Unlearn bad leetcode practices

It seems like this was a programming challenge from a site like LeetCode, and you've picked up some bad coding habits from there.

Don't use #include <bits/stdc++.h>: it is not a standard C++ header file. Instead, #include the official header files that are appropriate for the functions you are using.

Avoid using namespace std: you are pulling in all of std, including things you don't know. Either don't use it and just write std:: where necessary, or be more specific, like writing using std::vector.

Make minimal_rotation() a function that takes and returns a string

It's a bit weird that main() only calls minimal_rotation(), and that the latter both handles I/O and the actual minimal rotation algorithm. A better way to organize the code would be to do the I/O in main(), and pass a string to minimal_rotation(), which then returns the rotated string, which can then be printed from main().
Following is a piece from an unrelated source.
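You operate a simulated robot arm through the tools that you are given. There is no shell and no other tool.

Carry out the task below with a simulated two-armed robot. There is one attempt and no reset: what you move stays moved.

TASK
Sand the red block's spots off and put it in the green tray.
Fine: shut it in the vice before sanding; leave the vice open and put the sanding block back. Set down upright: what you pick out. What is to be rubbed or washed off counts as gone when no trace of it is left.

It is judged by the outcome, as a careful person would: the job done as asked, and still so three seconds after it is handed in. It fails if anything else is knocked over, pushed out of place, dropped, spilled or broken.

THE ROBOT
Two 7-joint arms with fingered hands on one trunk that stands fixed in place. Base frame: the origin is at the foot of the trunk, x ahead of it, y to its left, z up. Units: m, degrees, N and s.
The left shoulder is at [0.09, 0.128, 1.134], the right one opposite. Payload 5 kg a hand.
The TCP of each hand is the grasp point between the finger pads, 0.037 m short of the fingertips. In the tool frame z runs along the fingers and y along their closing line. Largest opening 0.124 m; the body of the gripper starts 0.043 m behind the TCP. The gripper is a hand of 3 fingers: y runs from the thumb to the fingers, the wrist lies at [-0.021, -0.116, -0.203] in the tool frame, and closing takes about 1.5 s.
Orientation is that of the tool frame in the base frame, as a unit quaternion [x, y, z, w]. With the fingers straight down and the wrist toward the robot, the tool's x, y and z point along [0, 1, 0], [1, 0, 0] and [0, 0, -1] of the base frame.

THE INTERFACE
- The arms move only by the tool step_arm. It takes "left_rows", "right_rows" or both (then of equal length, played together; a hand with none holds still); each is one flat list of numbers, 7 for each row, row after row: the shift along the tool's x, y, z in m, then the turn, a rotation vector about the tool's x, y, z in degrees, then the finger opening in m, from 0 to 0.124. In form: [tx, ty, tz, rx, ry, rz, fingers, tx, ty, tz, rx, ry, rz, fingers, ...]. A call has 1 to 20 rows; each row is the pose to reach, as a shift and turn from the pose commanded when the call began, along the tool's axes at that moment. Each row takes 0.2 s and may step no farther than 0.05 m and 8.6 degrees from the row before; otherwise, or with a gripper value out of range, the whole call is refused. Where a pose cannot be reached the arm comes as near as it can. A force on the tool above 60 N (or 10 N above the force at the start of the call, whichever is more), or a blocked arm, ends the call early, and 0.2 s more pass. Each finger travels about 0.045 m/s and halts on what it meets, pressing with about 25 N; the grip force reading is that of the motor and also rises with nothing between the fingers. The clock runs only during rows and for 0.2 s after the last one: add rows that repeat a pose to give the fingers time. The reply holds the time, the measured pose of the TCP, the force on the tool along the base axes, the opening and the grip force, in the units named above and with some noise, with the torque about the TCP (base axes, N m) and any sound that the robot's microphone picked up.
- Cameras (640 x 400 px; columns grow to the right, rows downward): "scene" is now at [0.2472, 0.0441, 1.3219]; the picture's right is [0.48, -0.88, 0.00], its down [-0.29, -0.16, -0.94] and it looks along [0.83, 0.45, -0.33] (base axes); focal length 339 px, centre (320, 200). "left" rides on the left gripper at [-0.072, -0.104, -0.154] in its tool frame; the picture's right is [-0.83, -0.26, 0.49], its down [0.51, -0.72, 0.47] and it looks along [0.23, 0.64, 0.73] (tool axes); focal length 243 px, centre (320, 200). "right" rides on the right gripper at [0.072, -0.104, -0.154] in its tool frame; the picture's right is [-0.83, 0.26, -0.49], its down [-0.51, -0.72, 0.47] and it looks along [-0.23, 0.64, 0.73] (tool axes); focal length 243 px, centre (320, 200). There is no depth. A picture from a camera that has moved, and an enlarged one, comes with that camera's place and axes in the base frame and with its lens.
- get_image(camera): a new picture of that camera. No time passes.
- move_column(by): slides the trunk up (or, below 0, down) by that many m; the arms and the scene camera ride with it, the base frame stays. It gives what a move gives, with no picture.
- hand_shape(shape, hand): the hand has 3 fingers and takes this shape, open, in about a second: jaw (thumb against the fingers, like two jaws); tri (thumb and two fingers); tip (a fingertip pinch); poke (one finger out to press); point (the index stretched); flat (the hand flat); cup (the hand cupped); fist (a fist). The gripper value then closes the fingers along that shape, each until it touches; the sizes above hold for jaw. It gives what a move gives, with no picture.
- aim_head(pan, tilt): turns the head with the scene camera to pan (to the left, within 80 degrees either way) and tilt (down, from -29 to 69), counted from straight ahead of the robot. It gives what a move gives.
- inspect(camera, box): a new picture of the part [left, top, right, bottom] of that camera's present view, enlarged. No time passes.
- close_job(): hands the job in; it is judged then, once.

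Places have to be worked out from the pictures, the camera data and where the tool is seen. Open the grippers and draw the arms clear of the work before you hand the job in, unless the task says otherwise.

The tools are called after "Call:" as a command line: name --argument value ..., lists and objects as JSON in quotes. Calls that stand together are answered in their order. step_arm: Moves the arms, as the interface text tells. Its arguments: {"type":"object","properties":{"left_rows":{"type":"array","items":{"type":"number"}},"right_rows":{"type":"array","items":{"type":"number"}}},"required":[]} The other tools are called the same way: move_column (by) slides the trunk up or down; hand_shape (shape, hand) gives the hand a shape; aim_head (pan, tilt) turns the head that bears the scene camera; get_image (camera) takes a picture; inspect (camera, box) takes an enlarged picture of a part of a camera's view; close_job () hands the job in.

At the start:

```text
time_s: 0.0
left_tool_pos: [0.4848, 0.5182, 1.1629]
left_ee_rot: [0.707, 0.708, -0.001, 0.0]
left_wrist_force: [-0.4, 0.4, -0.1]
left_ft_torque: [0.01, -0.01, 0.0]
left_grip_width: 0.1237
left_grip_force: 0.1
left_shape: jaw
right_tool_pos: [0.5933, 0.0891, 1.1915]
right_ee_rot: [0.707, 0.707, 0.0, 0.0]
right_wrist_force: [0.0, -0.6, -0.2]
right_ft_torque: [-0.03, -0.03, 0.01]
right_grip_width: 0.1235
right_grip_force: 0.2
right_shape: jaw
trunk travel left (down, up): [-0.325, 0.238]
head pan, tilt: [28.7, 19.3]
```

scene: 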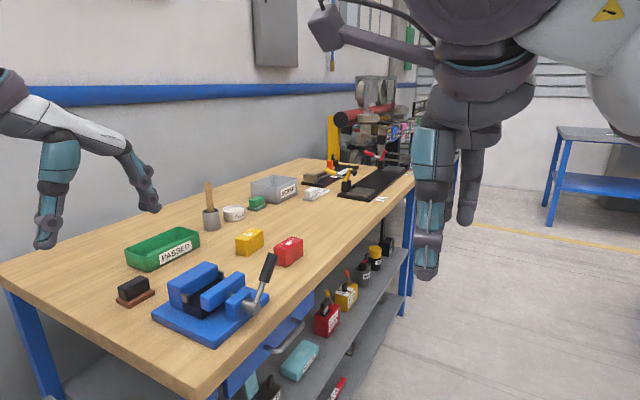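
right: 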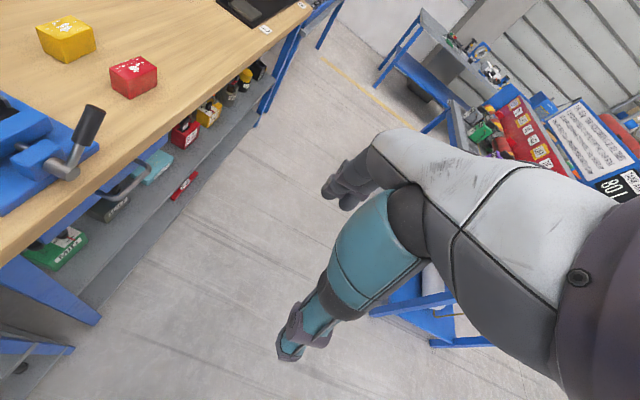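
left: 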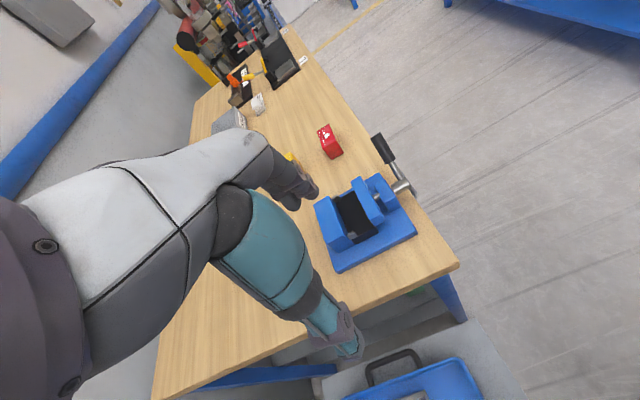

Use better size estimates for reserve()

You unconditionally reserve(1000000), however if the input is smaller than that, you allocated too much memory, and if the input is much larger, then you still suffer from repeated reallocations. Use the size of the input to reserve memory for the temporary arrays.

Avoid unnecessary work

You can combine the first two for-loops and avoid some work. In the first loop, whenever s[i] < s[v.back()], you can just do v.clear() before pushing back i. You'll end up with the indices of only the smallest character that's already in the correct order. Note that clear() doesn't free any memory, so it's a very cheap operation.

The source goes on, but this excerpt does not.